«Sie müssten nur noch rasch die Kontaktangaben ausfüllen.» Mit diesen Worten werde ich in Hotels oft empfangen. Kaum angekommen und begrüsst, halte ich schon ein iPad in Händen. Auf dem Screen finde ich meine persönlichen Daten und muss diese a) checken, b) ergänzen oder c) ganz neu ausfüllen. Dies, obwohl ich diese im Buchungsprozess sicherlich schon gefühlt zwei- bis dreimal vollumfänglich eingegeben habe.
Das ist buchstäblich ein «Müssen». Nicht nur, weil es entsprechend sprachlich geframt wird: «Sie müssten ...» – immerhin Konjunktiv ... Einverstanden, als sprachaffiner Mensch bin ich etwas spitzfindig. Aber: Muss ich wirklich oder müsste ich bloss? Und wieso muss ich überhaupt «müssen»? Viel lieber würde ich dies irgendwann tun, wenn mir danach ist. Vielleicht im Zimmer, bei einem Glas lokalem Schaumwein. Oder auf der Terrasse, bei einem Tee mit Blick auf die verschneite Landschaft. Womit wir bei der Inszenierung des Empfangs sind. Der Check-in ist einer der heikelsten Momente beim Beziehungsaufbau mit dem Gastgeber. Rasch ist die gute Laune verdorben, es braucht nur zwei, drei Sätze, die nerven ...

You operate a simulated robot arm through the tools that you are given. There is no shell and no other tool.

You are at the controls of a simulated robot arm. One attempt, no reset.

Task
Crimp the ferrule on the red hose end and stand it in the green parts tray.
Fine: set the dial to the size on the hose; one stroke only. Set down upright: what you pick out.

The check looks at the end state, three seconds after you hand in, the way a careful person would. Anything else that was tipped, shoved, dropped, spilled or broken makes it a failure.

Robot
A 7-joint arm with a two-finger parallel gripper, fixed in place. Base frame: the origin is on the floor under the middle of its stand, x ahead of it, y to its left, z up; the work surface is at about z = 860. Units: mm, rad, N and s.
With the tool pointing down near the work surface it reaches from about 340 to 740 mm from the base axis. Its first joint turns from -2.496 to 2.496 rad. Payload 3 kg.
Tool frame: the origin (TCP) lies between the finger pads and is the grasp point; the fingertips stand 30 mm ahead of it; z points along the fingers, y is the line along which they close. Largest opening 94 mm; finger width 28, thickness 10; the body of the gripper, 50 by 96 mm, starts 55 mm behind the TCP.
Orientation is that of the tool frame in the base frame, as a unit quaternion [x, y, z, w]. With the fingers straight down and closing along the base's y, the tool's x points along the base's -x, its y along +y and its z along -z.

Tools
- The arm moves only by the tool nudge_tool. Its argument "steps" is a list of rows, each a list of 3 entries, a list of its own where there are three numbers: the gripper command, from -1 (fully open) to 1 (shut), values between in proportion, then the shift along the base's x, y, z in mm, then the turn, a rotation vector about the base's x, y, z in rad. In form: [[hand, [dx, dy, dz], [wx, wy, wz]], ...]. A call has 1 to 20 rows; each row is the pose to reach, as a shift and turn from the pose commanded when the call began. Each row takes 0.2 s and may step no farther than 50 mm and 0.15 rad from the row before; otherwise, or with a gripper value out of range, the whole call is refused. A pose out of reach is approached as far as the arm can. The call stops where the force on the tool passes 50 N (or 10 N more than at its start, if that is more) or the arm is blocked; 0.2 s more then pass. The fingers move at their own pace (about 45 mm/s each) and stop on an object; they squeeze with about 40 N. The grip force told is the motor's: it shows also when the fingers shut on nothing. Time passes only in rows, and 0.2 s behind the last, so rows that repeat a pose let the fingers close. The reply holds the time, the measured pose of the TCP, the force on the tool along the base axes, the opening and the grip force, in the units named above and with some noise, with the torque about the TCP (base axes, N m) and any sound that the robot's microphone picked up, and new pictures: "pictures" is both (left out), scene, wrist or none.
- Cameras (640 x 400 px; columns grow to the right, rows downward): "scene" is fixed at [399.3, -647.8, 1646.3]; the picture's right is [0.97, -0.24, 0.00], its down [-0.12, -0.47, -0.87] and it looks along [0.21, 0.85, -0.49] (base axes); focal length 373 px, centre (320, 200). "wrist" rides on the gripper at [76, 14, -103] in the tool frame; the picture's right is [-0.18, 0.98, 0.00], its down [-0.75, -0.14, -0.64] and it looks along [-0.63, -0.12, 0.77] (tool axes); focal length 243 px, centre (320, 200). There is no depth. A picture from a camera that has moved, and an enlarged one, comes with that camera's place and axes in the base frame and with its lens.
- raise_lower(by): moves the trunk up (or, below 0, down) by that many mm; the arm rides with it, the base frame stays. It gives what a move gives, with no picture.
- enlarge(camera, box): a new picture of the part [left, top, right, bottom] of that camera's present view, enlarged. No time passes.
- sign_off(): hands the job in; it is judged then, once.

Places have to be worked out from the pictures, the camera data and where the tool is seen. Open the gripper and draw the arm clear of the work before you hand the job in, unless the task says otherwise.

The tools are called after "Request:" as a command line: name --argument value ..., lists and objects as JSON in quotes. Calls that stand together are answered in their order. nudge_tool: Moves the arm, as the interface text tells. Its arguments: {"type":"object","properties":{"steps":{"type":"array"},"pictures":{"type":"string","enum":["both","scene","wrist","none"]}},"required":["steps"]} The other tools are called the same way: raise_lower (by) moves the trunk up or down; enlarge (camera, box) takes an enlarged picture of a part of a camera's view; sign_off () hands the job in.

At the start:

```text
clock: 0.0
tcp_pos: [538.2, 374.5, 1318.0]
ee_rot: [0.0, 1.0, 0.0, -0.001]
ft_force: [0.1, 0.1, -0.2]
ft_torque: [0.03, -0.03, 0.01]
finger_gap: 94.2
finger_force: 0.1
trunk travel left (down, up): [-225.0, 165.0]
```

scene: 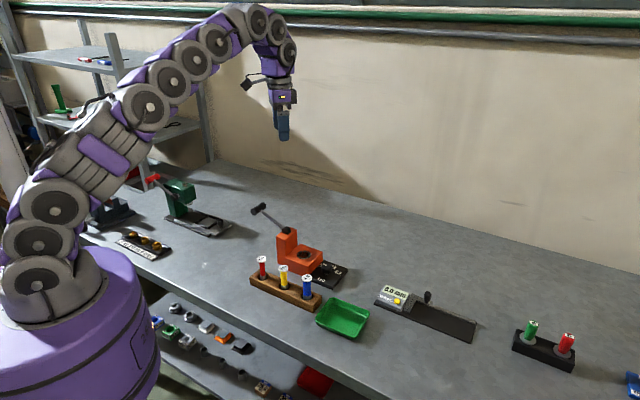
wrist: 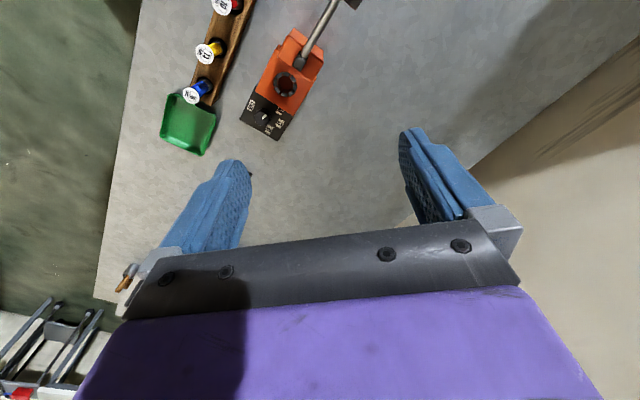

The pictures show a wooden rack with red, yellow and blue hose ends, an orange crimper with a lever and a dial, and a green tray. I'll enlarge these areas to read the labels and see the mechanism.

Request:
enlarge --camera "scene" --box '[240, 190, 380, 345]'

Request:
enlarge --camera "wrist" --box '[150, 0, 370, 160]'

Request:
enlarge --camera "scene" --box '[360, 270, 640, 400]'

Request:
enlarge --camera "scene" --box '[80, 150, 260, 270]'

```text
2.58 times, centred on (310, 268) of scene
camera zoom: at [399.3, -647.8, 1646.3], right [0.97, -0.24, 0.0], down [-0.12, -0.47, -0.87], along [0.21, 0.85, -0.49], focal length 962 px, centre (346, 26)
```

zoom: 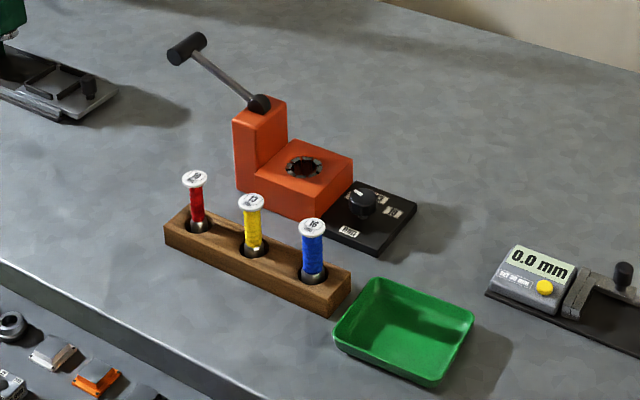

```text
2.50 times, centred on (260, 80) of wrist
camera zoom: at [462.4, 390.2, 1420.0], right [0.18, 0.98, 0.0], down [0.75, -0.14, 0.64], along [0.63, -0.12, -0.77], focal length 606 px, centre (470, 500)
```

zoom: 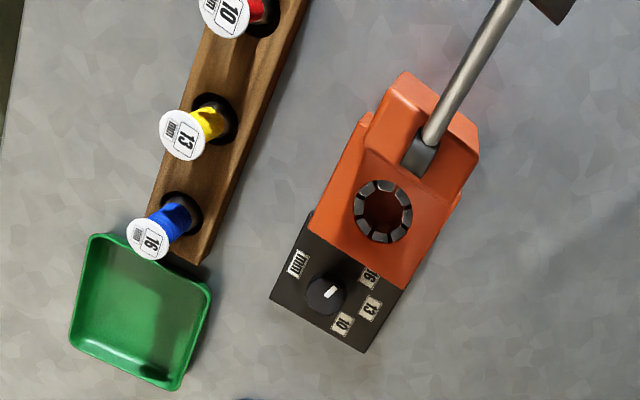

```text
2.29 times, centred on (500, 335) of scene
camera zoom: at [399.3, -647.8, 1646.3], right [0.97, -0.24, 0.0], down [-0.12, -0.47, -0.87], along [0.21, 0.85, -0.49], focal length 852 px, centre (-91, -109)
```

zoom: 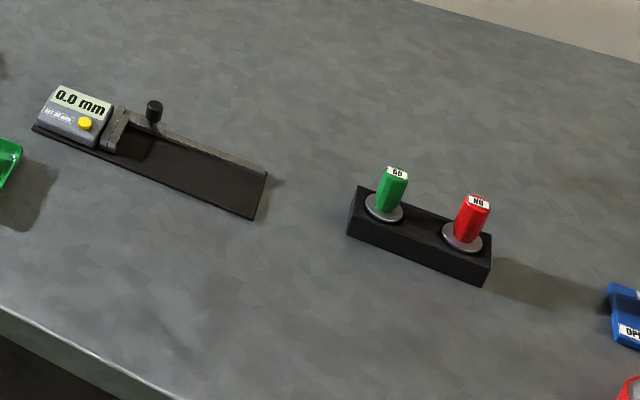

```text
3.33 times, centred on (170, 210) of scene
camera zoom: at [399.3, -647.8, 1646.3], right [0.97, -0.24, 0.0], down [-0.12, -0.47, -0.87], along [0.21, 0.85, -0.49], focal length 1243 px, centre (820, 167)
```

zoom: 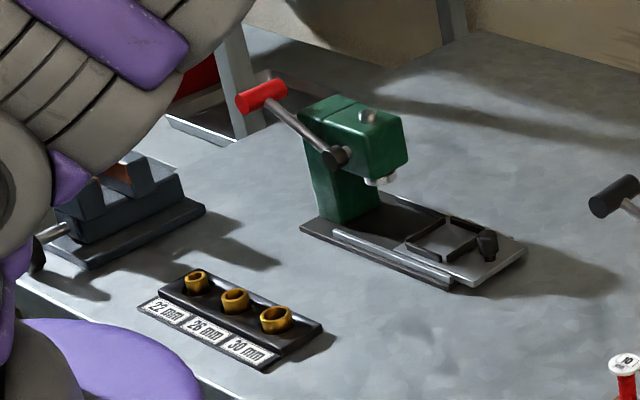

Es gibt keine zweite Chance für den ersten Eindruck.
Wie heisst es so schön in der Kommunikationslehre? Es gibt keine zweite Chance für den ersten Eindruck. In diesem Moment geht es um Emotionen, um Feinstoffliches, um ein Willkommensgefühl. Stattdessen werde ich mit nüchternen und technologischen Prozessen beschäftigt, die mich beim Ankommen wenig bis gar nicht interessieren. In die gleiche Kategorie gehört übrigens der oft gehörte Standardsatz: «Sind Sie gut angereist?» Auch der ist gut eingeübt und wird in 90 Prozent der Fälle gnadenlos durchexerziert, obwohl er – wenn wir genau hinhören – Nonsens ist.
Nun weiss ich natürlich, dass die Frage gar nicht so gemeint sein kann, sonst würde sie ja niemand stellen. Vielmehr ist sie der hilflose Versuch, Small Talk zu betreiben. Ich antworte oft karg und knapp: «Ja.» Bisweilen auch mit «Nein» – nur um zu schauen, was dann passiert. Meistens nichts, obwohl spätestens dann die Alarmglocken beim Gegenüber läuten müssten. Stattdessen haken die Fragenden ihre Checkliste ab. Heiter gehts weiter – die Prozesse diktieren den Takt. «Ich brauche noch ein Ausweisdokument.» Schön und gut, denke ich. Welches denn? Und wieso meines? Widerwillig reiche ich meinen Pass über die Theke.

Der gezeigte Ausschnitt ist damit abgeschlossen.